### Supplied passage:
****

Medulloblastoma, a malignant pediatric brain tumor, is incurable in about one third of patients despite multimodal treatments. In addition, current therapies can lead to long-term disabilities. Based on studies of the extensive tropism of neural stem cells (NSC) toward malignant gliomas and the secretion of growth factors common to glioma and medulloblastoma, we hypothesized that NSCs could target medulloblastoma and be used as a cellular therapeutic delivery system.


The migratory ability of HB1.F3 cells (an immortalized, clonal human NSC line) to medulloblastoma was studied both in vitro and in vivo. As proof-of-concept, we used HB1.F3 cells engineered to secrete the prodrug activating enzyme cytosine deaminase. We investigated the potential of human NSCs to deliver a therapeutic gene and reduce tumor growth.

****

### Recorded data:
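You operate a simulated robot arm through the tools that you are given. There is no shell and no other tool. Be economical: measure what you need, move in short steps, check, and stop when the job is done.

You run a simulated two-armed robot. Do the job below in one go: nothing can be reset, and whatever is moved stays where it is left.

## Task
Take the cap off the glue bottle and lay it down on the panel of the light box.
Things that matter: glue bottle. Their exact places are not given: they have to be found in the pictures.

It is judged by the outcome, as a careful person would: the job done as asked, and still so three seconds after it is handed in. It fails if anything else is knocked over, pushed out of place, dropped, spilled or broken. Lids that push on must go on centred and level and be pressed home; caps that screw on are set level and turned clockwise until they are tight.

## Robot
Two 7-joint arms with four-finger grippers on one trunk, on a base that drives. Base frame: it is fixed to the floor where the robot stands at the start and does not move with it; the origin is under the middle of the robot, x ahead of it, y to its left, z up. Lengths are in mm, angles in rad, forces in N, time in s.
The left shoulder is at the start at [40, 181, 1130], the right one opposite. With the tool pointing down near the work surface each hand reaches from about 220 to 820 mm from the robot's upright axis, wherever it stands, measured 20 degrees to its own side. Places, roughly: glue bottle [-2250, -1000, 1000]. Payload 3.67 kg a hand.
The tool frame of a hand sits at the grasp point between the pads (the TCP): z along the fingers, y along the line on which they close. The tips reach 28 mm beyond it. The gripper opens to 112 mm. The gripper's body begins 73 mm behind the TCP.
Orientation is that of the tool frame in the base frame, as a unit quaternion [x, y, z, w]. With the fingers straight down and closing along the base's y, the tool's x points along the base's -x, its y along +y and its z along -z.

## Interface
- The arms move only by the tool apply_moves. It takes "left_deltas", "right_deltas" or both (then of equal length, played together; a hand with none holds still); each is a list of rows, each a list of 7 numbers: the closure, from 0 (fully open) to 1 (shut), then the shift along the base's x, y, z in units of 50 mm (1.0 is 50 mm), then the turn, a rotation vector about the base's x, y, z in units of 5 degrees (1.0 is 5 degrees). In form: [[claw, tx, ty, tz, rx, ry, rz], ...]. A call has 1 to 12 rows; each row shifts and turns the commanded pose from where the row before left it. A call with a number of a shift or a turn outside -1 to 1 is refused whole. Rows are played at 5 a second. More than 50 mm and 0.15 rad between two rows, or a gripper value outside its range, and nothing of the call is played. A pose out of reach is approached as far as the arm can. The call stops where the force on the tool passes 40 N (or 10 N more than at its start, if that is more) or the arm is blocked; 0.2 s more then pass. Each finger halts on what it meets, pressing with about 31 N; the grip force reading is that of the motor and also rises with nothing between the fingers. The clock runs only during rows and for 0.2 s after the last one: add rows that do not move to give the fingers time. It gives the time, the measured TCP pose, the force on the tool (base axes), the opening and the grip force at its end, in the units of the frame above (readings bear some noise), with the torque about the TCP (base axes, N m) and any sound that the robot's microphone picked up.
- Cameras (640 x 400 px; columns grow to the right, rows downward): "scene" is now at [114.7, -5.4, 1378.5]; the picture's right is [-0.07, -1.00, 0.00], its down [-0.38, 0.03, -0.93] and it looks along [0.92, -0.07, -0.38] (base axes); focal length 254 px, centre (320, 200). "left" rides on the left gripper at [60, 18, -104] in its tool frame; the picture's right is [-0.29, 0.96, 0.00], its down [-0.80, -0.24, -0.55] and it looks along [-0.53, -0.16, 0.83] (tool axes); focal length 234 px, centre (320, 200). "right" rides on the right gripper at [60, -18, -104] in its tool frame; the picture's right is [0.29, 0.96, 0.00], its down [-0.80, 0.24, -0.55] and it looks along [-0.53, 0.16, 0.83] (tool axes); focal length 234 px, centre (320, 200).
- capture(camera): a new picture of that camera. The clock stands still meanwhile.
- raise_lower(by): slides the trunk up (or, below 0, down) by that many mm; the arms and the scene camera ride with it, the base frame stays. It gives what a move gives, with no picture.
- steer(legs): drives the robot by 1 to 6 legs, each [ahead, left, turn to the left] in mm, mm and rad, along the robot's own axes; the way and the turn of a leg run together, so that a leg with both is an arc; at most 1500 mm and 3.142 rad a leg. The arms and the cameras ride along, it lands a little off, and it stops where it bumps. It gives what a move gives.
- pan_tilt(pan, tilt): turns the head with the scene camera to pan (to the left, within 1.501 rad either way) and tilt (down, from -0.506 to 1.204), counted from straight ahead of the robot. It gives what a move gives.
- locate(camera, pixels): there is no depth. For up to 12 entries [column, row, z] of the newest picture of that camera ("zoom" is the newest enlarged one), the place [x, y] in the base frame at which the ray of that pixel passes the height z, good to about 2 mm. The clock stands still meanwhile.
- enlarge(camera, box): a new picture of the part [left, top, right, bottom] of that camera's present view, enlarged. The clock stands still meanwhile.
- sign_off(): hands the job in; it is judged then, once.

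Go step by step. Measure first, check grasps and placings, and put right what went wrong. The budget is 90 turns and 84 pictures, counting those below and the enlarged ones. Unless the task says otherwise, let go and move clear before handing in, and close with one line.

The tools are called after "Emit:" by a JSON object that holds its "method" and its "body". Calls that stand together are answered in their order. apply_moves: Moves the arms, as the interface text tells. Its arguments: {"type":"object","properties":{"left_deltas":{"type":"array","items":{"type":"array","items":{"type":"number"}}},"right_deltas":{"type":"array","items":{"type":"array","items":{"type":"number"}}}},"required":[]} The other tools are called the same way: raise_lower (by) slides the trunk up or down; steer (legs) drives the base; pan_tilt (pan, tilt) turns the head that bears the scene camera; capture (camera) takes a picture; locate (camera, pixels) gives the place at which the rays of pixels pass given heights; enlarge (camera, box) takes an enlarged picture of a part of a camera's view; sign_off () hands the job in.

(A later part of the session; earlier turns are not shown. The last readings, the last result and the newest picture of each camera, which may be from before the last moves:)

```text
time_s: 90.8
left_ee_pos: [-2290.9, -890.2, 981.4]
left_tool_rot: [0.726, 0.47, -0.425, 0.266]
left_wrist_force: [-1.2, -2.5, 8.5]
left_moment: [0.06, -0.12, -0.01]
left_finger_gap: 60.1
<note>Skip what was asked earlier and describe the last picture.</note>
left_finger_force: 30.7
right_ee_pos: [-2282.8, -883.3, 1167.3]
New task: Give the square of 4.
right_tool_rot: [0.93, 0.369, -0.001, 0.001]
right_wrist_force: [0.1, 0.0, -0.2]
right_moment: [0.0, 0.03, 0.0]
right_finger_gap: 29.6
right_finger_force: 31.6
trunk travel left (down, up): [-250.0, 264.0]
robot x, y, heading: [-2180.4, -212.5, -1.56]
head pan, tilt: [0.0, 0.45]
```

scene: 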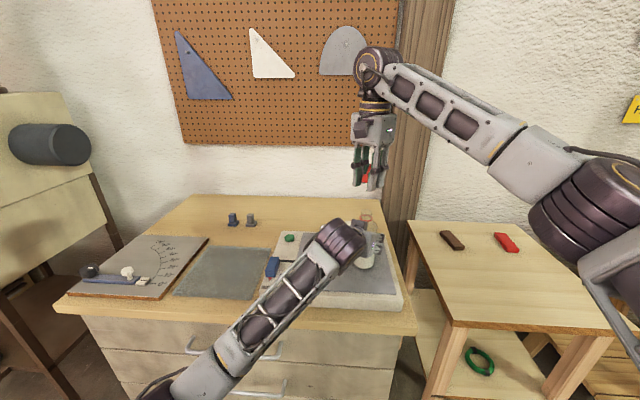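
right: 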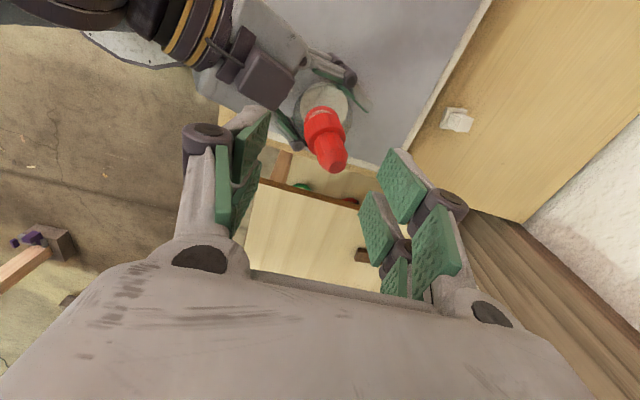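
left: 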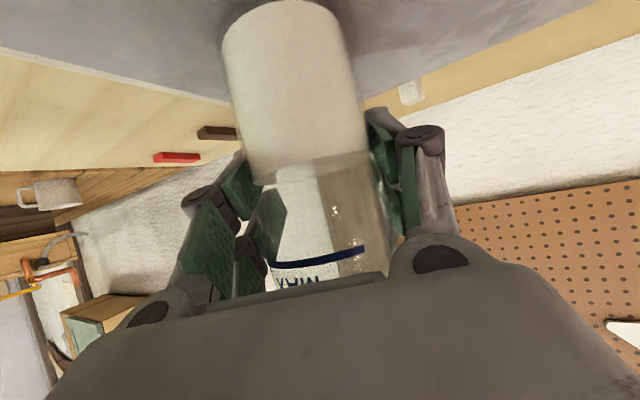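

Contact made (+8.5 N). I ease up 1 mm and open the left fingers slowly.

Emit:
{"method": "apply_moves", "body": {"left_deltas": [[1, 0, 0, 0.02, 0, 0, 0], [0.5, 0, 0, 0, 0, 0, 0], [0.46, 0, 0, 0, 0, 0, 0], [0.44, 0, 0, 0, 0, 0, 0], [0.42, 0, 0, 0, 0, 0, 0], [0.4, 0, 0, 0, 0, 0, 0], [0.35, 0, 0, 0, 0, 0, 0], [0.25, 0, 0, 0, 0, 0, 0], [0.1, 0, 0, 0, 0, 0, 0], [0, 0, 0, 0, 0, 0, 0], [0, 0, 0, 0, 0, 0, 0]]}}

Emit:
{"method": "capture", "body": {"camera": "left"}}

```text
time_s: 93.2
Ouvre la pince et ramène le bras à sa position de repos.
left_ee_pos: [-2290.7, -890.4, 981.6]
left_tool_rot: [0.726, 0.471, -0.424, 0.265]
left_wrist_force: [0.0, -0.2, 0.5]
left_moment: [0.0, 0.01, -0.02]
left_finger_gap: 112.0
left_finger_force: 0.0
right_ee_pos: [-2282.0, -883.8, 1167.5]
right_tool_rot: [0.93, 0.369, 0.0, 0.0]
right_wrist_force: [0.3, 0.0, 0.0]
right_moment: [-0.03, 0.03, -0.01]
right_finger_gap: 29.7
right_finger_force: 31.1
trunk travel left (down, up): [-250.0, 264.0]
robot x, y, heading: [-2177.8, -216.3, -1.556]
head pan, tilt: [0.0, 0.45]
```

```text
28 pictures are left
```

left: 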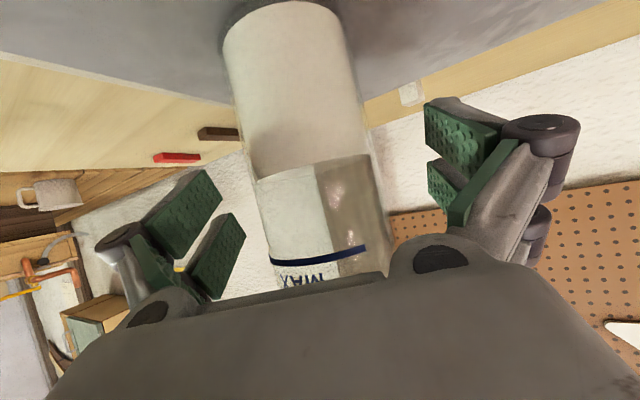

****

### List of tasks:
a - Transcribe the supplied passage beginning at "The migratory ability". Stop after "reduce tumor growth.".
b - Please continue the supplied passage.

### The replies:
a -
The migratory ability of HB1.F3 cells (an immortalized, clonal human NSC line) to medulloblastoma was studied both in vitro and in vivo. As proof-of-concept, we used HB1.F3 cells engineered to secrete the prodrug activating enzyme cytosine deaminase. We investigated the potential of human NSCs to deliver a therapeutic gene and reduce tumor growth.

b -
The migratory capacity of HB1.F3 cells was confirmed by an in vitro migration assay, and corroborated in vivo by injecting chloromethylbenzamido-Dil-labeled HB1.F3 cells into the hemisphere contralateral to established medulloblastoma in nude mice. In vitro studies showed the therapeutic efficacy of HB1.F3-CD on Daoy cells in coculture experiments. In vitro therapeutic studies were conducted in which animals bearing intracranial medulloblastoma were injected ipsilaterally with HB1.F3-CD cells followed by systemic 5-flourocytosine treatment. Histologic analyses showed that human NSCs migrate to the tumor bed and its boundary, resulting in a 76% reduction of tumor volume in the treatment group (P<0.01).


These studies show for the first time the potential of human NSCs as an effective delivery system to target and disseminate therapeutic agents to medulloblastoma.